start TEXT PASSAGE

A Short History Of Nearly Everything

I just got done listening to A Short History Of Nearly Everything by Bill Bryson.  A bit long (19 hours) and a bit too heavy on geology and evolution, but I really enjoyed the cosmology and physics (especially quantum -- I wish he would have spent more time on this).  After listening to the book you realize just how volatile our world is.  From killer volcanoes to meteors that could potentially strike and obliterate life on this planet.  The fact that we exist here at this time is truly a miracle, but at the same time, the fact we exist here at this time is because this is the only time in the earth's existence where we could have existed.  Go back 100s of millions of years ago and we wouldn't even be able to breath the atmosphere that existed.  Go forward 100s of millions of years and we'll probably be in an ice age and no human beings will remain. You'll be surprise about 3/4th the way through to hear the F word.  I seemed totally out of place, but was actually quite hysterical in context.  I recommend it, if you have the time, otherwise I think just tuning into the Discovery or the History channels will suffice.  Now I'm listening to Sex Money Kiss by Gene Simmons.  I'm expecting not quite such a cerebral experience.

One note: my friggin' iPod refused to play past the 13h:15m:17s point.  I had to split the file.

end TEXT PASSAGE

> WRITTEN REQUEST A
Transcribe only the lines from the line with "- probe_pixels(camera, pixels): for" through the line with "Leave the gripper", exactly, counting both of those lines as part of the stretch.

start STORED ROWS

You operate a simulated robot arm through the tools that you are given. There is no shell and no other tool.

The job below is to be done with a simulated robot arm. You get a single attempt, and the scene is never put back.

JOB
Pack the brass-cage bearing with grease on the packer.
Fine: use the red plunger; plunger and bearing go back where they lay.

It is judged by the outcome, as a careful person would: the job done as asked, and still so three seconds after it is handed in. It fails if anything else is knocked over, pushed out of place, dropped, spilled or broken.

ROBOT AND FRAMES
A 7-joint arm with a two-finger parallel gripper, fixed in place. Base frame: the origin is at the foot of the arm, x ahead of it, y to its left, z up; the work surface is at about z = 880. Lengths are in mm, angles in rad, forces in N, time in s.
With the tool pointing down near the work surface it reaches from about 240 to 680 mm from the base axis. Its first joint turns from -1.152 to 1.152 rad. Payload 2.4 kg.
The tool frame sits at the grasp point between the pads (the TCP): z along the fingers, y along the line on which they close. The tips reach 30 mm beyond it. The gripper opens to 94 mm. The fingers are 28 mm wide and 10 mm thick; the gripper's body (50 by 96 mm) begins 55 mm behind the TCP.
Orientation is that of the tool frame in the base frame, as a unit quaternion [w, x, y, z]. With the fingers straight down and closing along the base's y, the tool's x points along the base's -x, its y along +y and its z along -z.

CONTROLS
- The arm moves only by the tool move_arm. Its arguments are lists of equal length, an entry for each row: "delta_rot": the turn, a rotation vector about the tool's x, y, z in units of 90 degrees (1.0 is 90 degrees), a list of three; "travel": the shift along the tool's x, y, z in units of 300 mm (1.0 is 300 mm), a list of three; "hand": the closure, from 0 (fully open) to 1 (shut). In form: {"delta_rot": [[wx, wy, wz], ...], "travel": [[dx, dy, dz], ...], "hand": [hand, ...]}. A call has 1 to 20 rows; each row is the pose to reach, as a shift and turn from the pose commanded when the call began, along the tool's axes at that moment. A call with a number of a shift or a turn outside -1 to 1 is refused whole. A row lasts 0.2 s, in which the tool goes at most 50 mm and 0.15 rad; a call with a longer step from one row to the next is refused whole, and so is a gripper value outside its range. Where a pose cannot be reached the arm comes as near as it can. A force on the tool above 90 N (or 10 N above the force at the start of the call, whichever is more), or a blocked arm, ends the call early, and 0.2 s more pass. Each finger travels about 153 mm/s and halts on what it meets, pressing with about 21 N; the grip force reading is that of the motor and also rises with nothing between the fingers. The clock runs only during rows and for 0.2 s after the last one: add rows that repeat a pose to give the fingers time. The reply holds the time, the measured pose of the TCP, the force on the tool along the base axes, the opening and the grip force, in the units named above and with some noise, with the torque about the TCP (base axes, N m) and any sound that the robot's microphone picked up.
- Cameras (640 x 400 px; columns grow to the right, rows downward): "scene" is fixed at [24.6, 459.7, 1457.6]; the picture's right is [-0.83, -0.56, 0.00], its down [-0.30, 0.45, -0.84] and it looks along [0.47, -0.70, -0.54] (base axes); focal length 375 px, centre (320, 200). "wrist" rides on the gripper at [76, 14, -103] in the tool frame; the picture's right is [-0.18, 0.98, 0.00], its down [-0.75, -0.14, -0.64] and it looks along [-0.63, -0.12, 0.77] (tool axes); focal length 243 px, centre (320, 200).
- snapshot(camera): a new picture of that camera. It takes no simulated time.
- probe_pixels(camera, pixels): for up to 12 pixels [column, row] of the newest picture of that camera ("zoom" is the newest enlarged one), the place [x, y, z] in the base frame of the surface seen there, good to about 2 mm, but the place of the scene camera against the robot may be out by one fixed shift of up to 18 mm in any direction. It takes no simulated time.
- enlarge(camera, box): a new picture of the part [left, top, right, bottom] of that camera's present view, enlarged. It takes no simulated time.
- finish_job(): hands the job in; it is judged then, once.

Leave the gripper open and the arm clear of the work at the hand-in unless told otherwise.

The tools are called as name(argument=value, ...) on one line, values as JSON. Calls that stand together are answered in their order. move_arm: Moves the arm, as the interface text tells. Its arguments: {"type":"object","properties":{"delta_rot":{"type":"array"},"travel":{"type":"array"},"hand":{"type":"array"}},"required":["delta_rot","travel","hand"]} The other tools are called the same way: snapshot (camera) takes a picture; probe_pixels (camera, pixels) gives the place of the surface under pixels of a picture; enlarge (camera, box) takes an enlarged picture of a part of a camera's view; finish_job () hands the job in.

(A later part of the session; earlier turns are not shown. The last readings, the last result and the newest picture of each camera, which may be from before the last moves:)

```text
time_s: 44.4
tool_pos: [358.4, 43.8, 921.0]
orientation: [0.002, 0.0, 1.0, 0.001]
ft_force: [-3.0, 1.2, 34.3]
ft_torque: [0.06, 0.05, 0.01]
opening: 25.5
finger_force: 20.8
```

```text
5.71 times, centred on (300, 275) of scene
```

end STORED ROWS
start STORED ROWS

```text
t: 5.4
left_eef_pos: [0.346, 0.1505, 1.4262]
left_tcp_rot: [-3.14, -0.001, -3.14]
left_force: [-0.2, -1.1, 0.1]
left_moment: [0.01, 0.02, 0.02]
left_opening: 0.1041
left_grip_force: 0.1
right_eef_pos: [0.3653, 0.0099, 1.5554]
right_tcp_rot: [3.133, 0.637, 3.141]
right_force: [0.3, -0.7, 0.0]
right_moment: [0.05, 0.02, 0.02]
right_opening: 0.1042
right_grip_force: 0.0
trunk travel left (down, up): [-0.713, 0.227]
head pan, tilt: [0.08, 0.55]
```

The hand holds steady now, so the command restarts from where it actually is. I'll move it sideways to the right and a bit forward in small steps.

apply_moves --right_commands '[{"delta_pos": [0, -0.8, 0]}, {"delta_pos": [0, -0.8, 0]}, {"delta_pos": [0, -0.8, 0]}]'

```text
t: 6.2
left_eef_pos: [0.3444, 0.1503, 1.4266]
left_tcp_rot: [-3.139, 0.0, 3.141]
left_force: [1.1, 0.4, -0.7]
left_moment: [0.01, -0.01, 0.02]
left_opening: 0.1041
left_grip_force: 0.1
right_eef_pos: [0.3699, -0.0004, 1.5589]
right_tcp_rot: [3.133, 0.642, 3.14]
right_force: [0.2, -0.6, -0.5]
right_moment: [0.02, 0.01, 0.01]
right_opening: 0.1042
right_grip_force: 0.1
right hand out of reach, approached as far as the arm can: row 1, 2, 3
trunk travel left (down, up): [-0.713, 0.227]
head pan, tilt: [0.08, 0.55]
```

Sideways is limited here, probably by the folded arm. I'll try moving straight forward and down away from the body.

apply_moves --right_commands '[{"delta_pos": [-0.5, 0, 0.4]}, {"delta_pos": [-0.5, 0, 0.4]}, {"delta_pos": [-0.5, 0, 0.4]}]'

end STORED ROWS

> WRITTEN REQUEST B
Copy the text passage in full.

> COMPLETE OUTPUT A
- probe_pixels(camera, pixels): for up to 12 pixels [column, row] of the newest picture of that camera ("zoom" is the newest enlarged one), the place [x, y, z] in the base frame of the surface seen there, good to about 2 mm, but the place of the scene camera against the robot may be out by one fixed shift of up to 18 mm in any direction. It takes no simulated time.
- enlarge(camera, box): a new picture of the part [left, top, right, bottom] of that camera's present view, enlarged. It takes no simulated time.
- finish_job(): hands the job in; it is judged then, once.

Leave the gripper open and the arm clear of the work at the hand-in unless told otherwise.

> COMPLETE OUTPUT B
A Short History Of Nearly Everything

I just got done listening to A Short History Of Nearly Everything by Bill Bryson.  A bit long (19 hours) and a bit too heavy on geology and evolution, but I really enjoyed the cosmology and physics (especially quantum -- I wish he would have spent more time on this).  After listening to the book you realize just how volatile our world is.  From killer volcanoes to meteors that could potentially strike and obliterate life on this planet.  The fact that we exist here at this time is truly a miracle, but at the same time, the fact we exist here at this time is because this is the only time in the earth's existence where we could have existed.  Go back 100s of millions of years ago and we wouldn't even be able to breath the atmosphere that existed.  Go forward 100s of millions of years and we'll probably be in an ice age and no human beings will remain. You'll be surprise about 3/4th the way through to hear the F word.  I seemed totally out of place, but was actually quite hysterical in context.  I recommend it, if you have the time, otherwise I think just tuning into the Discovery or the History channels will suffice.  Now I'm listening to Sex Money Kiss by Gene Simmons.  I'm expecting not quite such a cerebral experience.

One note: my friggin' iPod refused to play past the 13h:15m:17s point.  I had to split the file.